Mister Guitar - Chet Atkins

 

Slinkey

Mister Guitar
Chet Atkins
Produced by Chet Akins
Recorded in Nashville
Recording Engineer: Bob Farris and Bill Parker
RCA Victor LSP-2103
1959

From the back cover: This album is something in the way of a homecoming for Chet Atkins. Home is Luttrell, a small town fashioned among the steep mountains and rocky land of East Tennessee. The songs he plays, like the instrument itself, are a part of that background, where the land is poor and the people poorer, but where, as Chet says, "almost everyone you meet on the street can play you a six-string chord."

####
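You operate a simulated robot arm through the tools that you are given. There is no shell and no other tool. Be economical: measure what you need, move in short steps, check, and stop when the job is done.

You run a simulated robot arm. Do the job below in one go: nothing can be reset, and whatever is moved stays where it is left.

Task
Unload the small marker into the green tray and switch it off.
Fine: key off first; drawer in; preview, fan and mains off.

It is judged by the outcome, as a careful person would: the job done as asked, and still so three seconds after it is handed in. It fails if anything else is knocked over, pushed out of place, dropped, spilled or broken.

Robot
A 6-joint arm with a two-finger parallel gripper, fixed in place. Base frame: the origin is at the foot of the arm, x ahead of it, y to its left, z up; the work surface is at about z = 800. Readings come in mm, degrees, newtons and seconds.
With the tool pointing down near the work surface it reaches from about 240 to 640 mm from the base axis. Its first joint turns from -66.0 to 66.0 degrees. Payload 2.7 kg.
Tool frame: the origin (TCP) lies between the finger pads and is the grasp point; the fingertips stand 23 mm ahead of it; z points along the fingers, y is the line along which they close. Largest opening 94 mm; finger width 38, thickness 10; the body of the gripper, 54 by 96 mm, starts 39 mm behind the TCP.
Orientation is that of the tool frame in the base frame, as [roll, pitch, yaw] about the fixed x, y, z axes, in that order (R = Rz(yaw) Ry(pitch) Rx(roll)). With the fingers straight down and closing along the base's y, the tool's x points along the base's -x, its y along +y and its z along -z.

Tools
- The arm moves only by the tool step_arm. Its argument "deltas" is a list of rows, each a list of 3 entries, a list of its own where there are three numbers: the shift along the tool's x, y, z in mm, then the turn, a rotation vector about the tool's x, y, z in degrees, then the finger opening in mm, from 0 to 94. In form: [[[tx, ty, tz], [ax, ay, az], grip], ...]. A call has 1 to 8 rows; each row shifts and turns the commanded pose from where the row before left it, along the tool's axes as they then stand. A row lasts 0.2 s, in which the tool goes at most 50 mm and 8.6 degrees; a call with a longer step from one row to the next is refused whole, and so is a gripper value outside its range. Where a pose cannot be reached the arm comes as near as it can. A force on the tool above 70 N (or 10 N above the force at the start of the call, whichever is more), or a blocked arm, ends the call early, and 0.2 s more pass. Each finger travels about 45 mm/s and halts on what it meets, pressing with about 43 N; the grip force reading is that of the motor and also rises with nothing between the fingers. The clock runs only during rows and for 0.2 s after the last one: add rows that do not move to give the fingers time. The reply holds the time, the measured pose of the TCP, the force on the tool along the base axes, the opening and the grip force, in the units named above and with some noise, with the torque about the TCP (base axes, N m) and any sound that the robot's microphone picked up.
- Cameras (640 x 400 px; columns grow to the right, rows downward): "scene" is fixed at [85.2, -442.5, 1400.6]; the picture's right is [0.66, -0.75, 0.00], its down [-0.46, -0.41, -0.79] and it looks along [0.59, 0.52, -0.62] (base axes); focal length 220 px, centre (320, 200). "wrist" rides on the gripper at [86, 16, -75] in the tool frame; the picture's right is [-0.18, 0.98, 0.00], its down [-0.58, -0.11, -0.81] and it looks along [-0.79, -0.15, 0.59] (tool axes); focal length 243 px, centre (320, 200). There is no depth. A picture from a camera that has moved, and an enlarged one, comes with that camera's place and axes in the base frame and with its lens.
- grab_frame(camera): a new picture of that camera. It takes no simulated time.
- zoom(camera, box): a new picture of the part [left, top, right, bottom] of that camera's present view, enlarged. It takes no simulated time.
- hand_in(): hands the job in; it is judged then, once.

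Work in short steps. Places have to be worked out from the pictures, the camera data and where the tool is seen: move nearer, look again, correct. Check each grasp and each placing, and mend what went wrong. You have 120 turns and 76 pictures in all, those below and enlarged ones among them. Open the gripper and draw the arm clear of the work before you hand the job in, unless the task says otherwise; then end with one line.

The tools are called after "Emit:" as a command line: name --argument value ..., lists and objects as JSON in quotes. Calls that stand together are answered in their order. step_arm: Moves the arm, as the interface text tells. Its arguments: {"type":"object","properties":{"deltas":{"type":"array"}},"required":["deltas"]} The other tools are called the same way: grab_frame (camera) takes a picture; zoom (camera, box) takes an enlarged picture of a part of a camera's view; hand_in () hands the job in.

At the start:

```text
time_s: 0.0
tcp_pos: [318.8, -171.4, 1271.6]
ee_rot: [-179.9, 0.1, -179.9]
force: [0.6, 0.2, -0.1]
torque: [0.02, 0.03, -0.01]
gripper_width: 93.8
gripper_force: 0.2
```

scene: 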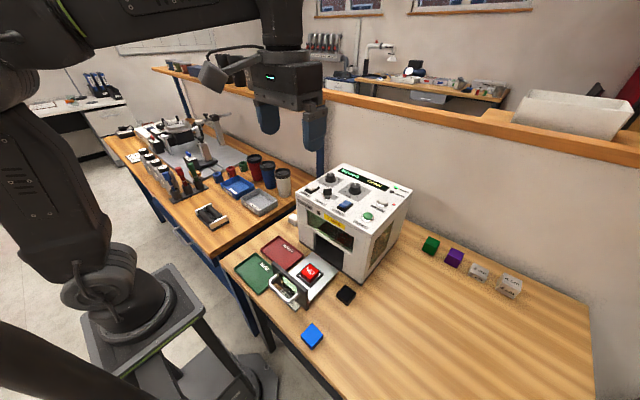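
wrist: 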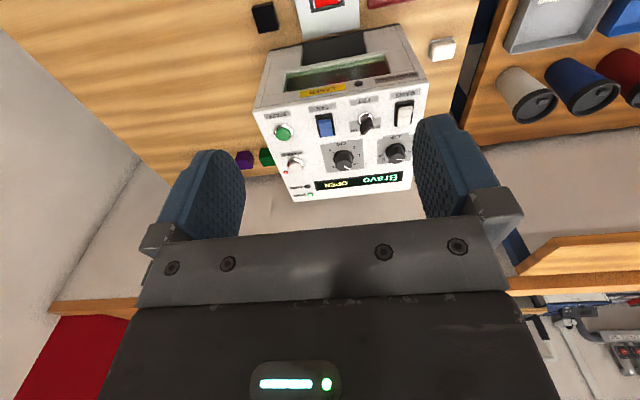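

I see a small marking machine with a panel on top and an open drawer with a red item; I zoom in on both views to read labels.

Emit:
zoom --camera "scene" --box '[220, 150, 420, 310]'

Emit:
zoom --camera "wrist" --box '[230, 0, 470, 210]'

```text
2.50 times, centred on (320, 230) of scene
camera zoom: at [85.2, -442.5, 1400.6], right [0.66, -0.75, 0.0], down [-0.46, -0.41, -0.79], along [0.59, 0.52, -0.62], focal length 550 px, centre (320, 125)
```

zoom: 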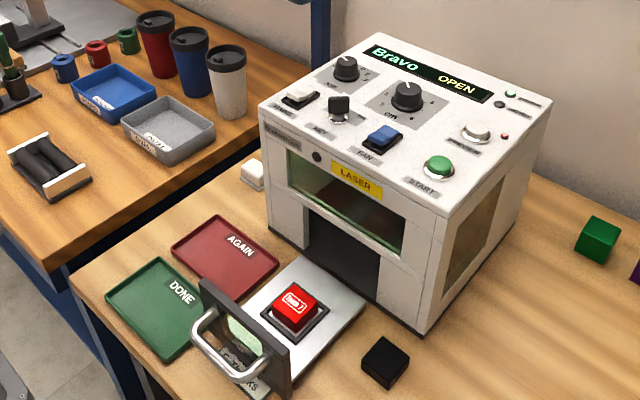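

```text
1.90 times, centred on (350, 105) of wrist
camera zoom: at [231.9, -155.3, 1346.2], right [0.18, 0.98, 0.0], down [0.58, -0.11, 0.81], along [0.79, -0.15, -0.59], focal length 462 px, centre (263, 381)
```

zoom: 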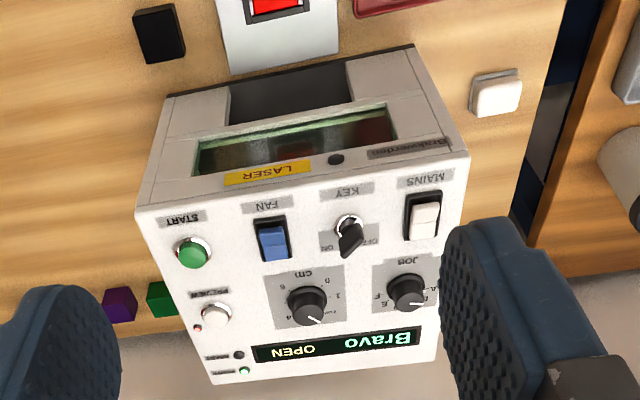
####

There, among these lean and independent men, the guitar is a hallowed instrument. The reason is relatively simple. Not only has it a firm place in the local folk traditions, but it is a cheap instrument – in fact, the cheapest one with full range. To this day the pawnshops around the Grand Ole Opry are lined with used guitars, and all it takes is an extra ten dollars (or eight, if you're a born haggler) to launch a musical career.

The Atkins people have lived in this part of the country since 1800. Chet's grandfather was a storekeeper and a union man, an amateur musician who fashioned hand-made fiddles for his sons. As a boy Chet was fascinated by both the guitar and the fiddle but his first instrument was a ukulele. "Didn't have the money for strings," he says, "but when one busted I'd just get a wire off the porch screen and put it right in there. One day my mother asked me to fetch some water from the well. I didn't pay much attention and she busted the thing over my head," he says. "Now that wasn't a nice thing for a mother to do."

But despite the maternal discipline, the guitar had an important place on the Atkins farm. Both Chet's father, an itinerant piano teacher who subscribed to magazines like Etude, and his older brother Jimmy (a fine musician in his own right who now manages a Denver radio station) played the guitar.

As a young boy Chet made two important decisions: the first was that he would be a musician instead of a farmer, the second that he would play the guitar instead of the fiddle. "I had that ambition even then," he recalls. "I was poor from a real scrubby farm and I didn't like it. So I played the guitar. It was my way of getting out."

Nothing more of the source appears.